> Written request
Separate out the lines that hold "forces".

** begin **

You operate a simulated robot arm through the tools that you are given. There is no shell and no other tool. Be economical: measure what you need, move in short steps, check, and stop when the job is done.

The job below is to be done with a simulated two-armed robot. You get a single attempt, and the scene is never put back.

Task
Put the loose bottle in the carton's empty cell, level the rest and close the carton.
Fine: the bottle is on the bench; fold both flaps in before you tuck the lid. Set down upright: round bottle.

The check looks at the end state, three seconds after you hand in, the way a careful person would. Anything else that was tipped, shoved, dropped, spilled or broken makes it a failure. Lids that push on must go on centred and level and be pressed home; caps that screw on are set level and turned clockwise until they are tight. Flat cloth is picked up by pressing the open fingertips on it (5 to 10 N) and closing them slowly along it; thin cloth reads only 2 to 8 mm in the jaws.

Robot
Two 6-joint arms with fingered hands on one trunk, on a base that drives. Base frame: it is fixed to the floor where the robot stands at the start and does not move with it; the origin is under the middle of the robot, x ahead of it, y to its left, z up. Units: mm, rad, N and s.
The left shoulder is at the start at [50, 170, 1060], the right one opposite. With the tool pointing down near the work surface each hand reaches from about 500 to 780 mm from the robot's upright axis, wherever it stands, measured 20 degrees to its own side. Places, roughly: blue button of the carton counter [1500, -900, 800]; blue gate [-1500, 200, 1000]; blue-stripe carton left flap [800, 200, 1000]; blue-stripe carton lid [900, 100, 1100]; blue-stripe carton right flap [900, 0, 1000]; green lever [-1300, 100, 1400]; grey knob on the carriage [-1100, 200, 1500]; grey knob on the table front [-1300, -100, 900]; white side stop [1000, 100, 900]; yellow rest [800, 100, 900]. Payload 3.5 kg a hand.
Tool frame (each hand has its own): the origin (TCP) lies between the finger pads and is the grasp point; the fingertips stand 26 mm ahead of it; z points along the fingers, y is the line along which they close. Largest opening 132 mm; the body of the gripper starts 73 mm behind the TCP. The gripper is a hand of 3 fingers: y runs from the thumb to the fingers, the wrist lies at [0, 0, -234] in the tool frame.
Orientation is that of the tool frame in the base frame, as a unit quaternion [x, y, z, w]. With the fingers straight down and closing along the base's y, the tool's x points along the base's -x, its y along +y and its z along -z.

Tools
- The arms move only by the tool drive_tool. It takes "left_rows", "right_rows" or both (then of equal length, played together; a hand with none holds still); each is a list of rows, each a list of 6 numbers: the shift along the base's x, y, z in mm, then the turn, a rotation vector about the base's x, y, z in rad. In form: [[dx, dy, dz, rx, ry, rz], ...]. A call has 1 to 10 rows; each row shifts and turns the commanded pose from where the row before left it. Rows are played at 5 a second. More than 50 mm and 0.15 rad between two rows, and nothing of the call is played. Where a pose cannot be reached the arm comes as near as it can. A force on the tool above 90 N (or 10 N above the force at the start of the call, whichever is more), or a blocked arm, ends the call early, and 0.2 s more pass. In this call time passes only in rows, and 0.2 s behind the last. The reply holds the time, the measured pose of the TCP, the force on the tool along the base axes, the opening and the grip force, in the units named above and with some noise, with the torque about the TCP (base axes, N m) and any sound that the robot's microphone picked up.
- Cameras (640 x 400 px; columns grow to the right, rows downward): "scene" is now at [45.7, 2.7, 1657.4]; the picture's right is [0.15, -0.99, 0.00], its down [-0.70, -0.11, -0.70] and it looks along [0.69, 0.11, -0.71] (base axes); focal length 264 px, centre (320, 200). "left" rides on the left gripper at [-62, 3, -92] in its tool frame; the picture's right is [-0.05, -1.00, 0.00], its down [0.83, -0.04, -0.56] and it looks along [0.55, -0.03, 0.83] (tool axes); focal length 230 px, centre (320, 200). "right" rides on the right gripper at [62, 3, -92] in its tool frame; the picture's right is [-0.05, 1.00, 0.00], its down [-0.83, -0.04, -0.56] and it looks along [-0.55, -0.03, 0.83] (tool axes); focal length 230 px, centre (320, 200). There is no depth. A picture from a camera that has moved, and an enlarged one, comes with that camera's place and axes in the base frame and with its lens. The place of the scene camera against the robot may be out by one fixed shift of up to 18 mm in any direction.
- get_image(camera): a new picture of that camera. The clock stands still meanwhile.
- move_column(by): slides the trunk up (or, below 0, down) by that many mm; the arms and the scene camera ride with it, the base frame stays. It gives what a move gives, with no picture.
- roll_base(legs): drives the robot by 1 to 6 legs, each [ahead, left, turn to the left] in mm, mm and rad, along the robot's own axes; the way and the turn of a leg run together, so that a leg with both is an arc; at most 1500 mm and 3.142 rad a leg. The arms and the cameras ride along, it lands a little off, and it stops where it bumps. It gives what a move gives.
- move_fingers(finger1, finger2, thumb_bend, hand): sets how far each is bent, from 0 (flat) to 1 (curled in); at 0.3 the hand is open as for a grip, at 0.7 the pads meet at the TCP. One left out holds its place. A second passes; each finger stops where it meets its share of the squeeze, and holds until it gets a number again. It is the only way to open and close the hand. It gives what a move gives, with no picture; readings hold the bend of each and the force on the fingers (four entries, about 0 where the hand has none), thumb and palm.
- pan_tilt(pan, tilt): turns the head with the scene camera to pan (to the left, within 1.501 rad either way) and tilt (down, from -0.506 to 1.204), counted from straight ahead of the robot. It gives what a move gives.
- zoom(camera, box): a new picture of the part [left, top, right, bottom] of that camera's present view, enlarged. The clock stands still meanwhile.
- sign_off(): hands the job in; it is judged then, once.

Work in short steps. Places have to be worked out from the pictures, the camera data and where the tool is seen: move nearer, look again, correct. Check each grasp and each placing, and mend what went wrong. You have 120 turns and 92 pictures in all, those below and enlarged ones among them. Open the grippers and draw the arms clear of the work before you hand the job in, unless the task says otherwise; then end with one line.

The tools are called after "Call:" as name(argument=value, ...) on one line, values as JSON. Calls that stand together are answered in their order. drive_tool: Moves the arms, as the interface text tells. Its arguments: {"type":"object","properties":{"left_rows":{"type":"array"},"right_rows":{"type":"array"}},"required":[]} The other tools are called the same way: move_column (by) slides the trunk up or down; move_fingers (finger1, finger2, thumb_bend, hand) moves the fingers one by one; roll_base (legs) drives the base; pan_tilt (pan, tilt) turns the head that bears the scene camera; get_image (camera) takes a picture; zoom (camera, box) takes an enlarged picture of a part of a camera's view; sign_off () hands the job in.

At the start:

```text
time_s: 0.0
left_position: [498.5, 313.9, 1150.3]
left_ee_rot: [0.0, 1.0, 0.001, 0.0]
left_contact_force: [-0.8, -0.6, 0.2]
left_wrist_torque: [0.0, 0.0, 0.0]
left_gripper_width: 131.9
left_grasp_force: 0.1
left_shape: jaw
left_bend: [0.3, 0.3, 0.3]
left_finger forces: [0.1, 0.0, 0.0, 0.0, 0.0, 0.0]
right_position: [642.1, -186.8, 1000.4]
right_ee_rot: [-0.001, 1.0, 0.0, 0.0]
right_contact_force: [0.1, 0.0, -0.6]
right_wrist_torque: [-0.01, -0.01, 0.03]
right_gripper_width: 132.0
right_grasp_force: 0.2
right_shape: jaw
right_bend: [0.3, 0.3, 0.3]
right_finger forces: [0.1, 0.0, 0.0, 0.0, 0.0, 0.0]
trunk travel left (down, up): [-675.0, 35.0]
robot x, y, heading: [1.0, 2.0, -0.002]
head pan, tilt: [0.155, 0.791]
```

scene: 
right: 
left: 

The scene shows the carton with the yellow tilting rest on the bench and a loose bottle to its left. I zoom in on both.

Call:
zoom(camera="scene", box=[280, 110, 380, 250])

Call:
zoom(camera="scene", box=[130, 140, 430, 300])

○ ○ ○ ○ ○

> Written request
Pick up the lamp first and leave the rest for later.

** end **

> Result for this exercise
left_finger forces: [0.1, 0.0, 0.0, 0.0, 0.0, 0.0]
right_finger forces: [0.1, 0.0, 0.0, 0.0, 0.0, 0.0]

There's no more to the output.